▸ Exercise instructions
Give the count of lines holding the string "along" and nothing else.

## Begin

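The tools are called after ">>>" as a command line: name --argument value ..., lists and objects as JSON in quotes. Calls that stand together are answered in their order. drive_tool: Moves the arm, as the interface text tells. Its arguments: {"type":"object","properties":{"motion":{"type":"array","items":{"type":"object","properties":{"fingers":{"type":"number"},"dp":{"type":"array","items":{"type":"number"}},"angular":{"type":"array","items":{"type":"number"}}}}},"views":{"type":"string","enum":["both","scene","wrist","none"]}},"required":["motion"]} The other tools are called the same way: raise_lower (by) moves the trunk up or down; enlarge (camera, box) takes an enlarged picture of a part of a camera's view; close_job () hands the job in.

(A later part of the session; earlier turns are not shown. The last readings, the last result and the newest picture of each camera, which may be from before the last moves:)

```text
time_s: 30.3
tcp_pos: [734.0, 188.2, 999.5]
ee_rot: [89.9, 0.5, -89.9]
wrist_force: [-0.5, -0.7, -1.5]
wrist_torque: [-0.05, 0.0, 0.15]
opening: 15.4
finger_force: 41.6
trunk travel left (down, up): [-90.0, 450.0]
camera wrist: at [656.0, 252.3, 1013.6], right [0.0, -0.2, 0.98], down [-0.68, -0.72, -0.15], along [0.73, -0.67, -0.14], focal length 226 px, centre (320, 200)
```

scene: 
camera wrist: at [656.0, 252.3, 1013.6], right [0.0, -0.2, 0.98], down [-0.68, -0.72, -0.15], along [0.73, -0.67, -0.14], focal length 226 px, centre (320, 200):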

## End

▸ Answer for the task
2